Changing Tactics When The Wind Blows
The first “real” Floyd Bennett Race took place last Tuesday. By real I mean the howling winds that define FBF racing were in full effect. I knew it was going to be a tough night of racing when the signs I place around the course were blowing over and the small cones were being tossed around.

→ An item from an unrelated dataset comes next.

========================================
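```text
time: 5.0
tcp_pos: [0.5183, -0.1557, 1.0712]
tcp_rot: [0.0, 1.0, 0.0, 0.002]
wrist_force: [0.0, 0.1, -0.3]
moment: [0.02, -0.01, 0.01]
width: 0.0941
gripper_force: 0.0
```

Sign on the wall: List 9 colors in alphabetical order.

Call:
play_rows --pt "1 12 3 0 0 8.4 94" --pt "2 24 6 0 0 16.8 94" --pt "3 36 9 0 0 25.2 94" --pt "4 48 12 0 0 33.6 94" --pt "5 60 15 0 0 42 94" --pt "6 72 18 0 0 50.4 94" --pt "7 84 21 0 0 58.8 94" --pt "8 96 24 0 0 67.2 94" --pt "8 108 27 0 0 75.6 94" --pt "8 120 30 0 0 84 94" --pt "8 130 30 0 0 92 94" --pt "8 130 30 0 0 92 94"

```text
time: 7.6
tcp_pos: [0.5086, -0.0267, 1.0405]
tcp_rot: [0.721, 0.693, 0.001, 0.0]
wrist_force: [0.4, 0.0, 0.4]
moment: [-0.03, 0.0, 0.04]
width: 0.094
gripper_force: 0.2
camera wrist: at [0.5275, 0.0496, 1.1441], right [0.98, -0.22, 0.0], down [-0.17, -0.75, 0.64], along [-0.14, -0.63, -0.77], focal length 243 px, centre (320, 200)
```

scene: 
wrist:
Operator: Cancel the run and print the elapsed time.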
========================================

Here are my thoughts on the races:
Epic. Warriors. This is bike racing. Just a few of the words to describe the race. When the wind blows, the hardmen come to the front. And the sprinters? They need to change their tactics. You see, the FBF sprinters (you know who you are) like to sit in the back and wait for the final lap. That tactic works fine on a calm night. But last Tuesday was anything but calm. What the sprinters need to realize is that just because a race is hard doesn’t mean you can’t do well. There are no climbs on the course. It’s all about positioning when the wind picks up. It’s actuallly EASIER to stay in the top 20 on a windy night rather than staying in the back and closing gap after gap of riders who are getting popped. That means when the race starts you immediately have to go to the front and stay there. Period. True to form, the race was decided early with a lead group establishing itself. A few riders were caught off-guard including Stalin Quiterio who rarely misses a key move. In the end the hardmen made the race tough and took advantage of the windy conditions.
Cat 3-4 Race
This race should have gone the same way as the Pro/1-2-3 race, right? After all, the wind was the same for everybody. Nope. This is what I don’t get about Tuesday's Cat 3-4 race. Where are the endless series of attacks and counter-attacks? Why wasn’t this race single file and blown to bits like the Pro/1-2-3 race. Look at the above photo - that's the Pro/Cat 1-2-3 race being shredded in the crosswind section. Lots of strong riders in the Cat 3-4 race but in the end you “gave” the race to 55+ year old sprinter James Joseph. And that’s a compliment to JJ - it’s not his job to get dropped, it’s the other stronger, younger, “I have no hope of ever beating JJ in a fieldsprint” riders who must make the race so hard that JJ gets dropped or if he does stay in the field he has zero left for the sprint. Lap after lap an almost intact field came across the line. Even 14 year old junior rider Parker Chea was riding confortably in the field. It’s almost like there was a mindset of “ok guys, it’s windy - let’s stay together for protection”. Huh? What’s that about? Like I always say: this is bike racing, not bike riding. And if you are in the race thinking “I’m on the rivet, there is no way I can attack now”, here’s a newsflash: EVERYBODY is on the rivet in a windy race and EVERYBODY is thinking the same way. Windy racing is like the late rounds of a pro boxing match as the fighters are exchanging blows until they have nothing left. You guys should have been attacking and counter-attacking until the elastic snapped. After all, what are you waiting for? JJ to kick your ass in the sprint? Again? Here’s a good example: with a lap to go it looked like the Pro/1-2-3 race was going to catch the 3-4 race from behind. Incredibly, that means they had gained just about 4 minutes on the Cat 3-4 race in about 20 miles. I hopped in my van to follow the 3-4 race on their final lap in case I had to neutralize the Pro/1-2-3 race from catching you. In my van I was able to see how the last lap played out. What did I see? No attacks. No single-file “in the gutter” splits in the crosswind section between turns 3-4. This is where every rider who has never beaten JJ in a sprint should have given one last attack in the final 1-2 minutes of racing. Keep this in mind for the next race. Congrats again to James Joseph - a great win on a tough night.